**WRITTEN EXERCISE**
Reproduce exactly the lines from the line with "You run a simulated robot" through the line with "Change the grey", both included, and no other lines.

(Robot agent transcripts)

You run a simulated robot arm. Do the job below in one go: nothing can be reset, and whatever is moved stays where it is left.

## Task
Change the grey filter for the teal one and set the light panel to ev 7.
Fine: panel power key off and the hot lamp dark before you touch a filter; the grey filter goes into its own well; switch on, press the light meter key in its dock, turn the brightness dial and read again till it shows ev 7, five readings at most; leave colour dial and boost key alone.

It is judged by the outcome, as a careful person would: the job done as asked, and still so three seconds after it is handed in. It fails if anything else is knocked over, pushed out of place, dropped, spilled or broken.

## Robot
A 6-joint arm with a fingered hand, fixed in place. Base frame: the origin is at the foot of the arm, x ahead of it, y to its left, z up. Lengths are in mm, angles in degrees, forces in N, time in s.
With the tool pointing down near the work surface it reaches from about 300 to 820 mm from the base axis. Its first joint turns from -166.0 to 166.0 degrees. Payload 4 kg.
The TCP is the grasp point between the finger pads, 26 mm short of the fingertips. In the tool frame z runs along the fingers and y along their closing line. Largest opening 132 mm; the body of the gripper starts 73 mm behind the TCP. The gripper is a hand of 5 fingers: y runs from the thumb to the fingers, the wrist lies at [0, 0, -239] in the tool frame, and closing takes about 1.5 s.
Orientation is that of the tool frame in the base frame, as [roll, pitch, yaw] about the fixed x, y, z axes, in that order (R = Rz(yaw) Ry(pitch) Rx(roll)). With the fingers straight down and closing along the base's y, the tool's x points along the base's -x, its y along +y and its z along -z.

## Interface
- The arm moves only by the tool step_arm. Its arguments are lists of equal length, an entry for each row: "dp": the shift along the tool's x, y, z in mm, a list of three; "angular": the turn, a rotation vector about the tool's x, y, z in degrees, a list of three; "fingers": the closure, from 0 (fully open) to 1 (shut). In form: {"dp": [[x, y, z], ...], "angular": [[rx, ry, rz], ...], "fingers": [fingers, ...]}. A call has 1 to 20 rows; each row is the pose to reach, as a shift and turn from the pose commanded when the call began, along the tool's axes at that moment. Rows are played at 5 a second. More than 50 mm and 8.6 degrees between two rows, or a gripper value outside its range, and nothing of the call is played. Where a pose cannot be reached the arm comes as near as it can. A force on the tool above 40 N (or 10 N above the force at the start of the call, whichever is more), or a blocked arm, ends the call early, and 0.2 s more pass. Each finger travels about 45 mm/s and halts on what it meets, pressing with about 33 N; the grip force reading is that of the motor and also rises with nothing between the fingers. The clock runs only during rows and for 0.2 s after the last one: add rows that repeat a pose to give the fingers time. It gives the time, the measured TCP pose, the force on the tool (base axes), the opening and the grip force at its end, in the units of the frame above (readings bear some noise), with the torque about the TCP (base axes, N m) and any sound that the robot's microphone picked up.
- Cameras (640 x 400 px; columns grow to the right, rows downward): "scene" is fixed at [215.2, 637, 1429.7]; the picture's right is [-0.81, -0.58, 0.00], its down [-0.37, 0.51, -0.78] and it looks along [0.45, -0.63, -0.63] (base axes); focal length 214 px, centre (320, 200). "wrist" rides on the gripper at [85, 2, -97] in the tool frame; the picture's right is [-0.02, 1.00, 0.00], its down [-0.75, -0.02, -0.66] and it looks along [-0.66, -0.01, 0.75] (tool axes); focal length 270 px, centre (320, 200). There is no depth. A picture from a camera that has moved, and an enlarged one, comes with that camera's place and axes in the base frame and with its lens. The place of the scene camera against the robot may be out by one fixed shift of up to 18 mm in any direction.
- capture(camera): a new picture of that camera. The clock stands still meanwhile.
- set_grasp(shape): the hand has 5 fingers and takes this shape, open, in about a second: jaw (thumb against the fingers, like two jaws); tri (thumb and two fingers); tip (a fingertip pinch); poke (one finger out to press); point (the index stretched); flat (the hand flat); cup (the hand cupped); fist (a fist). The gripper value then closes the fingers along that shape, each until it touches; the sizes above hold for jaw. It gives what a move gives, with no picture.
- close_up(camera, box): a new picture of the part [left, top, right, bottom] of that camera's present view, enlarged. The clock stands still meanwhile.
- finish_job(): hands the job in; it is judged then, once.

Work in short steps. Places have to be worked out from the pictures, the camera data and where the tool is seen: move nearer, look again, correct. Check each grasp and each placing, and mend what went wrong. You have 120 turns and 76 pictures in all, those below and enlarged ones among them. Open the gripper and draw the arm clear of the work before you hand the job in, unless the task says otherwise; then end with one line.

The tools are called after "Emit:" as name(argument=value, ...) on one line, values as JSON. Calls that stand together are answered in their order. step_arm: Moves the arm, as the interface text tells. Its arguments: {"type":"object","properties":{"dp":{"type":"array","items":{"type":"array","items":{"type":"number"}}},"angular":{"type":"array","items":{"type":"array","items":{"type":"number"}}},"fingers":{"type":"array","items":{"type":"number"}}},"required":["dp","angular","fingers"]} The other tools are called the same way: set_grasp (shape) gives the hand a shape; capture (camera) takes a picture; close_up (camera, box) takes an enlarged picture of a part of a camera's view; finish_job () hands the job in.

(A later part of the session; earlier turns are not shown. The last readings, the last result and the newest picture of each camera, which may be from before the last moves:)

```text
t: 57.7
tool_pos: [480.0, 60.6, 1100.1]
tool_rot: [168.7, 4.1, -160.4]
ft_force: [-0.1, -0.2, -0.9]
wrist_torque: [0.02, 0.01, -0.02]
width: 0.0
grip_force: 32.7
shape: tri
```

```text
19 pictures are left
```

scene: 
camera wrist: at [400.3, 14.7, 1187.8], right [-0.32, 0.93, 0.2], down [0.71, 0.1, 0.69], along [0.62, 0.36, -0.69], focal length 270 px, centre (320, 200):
* * *
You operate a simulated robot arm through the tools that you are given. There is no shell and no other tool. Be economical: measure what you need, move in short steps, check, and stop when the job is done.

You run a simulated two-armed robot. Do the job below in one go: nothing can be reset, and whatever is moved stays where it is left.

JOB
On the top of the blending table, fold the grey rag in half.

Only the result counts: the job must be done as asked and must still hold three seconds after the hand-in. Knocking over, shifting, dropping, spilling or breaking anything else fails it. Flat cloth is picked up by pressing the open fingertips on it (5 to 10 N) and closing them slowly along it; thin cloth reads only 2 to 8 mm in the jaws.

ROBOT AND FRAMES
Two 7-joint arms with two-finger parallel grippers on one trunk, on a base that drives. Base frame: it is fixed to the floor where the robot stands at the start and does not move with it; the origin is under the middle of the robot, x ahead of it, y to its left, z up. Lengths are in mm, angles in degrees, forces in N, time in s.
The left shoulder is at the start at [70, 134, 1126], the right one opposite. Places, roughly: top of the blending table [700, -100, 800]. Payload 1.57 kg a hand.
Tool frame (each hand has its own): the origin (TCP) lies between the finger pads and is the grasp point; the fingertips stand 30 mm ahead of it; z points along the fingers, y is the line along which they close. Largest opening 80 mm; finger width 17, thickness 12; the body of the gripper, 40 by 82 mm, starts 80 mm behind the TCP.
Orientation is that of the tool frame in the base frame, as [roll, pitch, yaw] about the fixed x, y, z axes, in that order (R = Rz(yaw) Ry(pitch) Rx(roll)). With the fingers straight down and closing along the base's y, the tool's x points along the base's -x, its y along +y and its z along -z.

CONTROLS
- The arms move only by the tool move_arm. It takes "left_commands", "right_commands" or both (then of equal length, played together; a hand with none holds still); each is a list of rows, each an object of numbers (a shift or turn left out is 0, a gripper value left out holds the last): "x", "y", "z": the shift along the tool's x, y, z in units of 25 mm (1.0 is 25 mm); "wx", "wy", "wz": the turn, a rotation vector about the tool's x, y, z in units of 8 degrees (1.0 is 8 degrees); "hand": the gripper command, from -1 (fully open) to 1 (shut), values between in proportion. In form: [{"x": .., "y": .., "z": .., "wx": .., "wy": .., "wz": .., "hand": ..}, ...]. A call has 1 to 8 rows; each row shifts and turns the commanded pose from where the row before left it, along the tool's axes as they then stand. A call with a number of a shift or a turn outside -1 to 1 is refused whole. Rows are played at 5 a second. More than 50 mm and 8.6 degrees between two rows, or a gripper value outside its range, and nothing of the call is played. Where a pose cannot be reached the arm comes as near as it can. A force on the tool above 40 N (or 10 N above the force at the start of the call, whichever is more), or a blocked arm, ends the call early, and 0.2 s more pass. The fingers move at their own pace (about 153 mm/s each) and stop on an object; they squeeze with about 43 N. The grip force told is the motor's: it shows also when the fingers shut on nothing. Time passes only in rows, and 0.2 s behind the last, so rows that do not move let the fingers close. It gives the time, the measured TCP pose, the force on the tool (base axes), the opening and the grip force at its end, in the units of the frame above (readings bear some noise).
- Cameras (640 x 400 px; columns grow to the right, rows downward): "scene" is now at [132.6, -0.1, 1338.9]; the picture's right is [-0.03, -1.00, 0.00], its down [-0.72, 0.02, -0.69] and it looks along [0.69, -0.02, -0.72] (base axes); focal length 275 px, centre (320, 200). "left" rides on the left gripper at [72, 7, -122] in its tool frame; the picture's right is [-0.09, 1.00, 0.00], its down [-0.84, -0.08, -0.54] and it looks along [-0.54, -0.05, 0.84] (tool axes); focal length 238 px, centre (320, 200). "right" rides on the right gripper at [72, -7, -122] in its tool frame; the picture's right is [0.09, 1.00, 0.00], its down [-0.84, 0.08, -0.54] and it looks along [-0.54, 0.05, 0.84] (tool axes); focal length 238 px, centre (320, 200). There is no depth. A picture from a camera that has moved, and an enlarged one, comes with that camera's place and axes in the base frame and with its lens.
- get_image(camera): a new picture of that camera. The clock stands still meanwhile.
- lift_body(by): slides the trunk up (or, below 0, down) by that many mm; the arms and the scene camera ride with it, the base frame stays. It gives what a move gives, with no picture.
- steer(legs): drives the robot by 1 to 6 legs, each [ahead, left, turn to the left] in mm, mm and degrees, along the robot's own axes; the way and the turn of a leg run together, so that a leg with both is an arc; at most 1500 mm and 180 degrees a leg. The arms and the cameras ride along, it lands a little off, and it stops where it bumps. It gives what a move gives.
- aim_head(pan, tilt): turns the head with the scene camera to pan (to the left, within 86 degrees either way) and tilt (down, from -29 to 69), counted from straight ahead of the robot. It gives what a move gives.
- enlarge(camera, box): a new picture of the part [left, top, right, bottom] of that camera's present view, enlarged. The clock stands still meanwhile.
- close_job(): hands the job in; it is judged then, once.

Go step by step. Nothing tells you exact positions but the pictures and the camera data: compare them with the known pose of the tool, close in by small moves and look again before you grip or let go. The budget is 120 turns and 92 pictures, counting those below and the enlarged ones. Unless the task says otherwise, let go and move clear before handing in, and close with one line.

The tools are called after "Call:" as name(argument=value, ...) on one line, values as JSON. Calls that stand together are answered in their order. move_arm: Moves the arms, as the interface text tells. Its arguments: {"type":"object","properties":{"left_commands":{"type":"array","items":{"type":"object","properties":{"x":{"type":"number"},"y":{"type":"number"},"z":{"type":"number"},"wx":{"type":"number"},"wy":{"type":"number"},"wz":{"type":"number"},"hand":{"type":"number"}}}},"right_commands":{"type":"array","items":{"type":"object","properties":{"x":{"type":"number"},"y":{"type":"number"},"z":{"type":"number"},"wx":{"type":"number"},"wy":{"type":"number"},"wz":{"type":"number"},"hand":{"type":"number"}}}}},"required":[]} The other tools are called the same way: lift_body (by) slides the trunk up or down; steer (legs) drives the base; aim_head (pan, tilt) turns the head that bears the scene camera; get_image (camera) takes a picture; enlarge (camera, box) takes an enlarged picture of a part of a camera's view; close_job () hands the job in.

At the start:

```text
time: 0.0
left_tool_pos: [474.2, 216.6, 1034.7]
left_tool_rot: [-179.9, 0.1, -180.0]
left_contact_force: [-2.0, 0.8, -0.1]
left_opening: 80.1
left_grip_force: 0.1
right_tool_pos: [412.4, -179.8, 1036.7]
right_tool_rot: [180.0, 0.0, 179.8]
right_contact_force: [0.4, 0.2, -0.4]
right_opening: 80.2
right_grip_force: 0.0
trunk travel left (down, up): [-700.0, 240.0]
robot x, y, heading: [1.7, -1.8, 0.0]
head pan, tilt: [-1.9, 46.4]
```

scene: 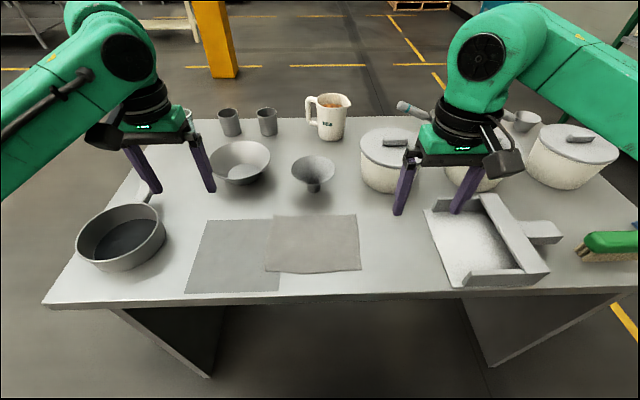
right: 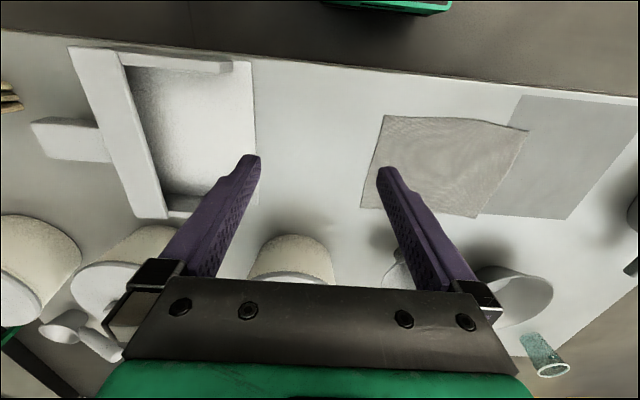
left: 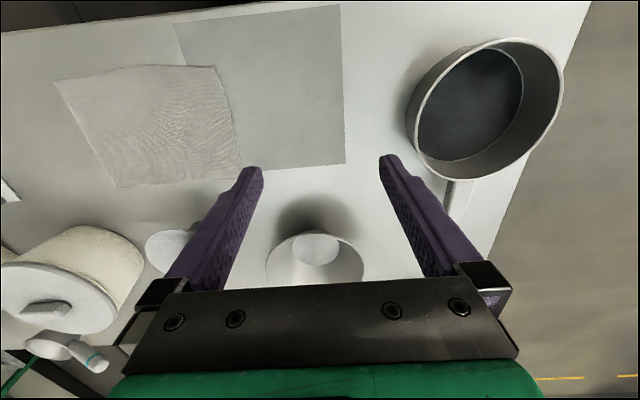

**CORRECT ANSWER**
You run a simulated robot arm. Do the job below in one go: nothing can be reset, and whatever is moved stays where it is left.

## Task
Change the grey filter for the teal one and set the light panel to ev 7.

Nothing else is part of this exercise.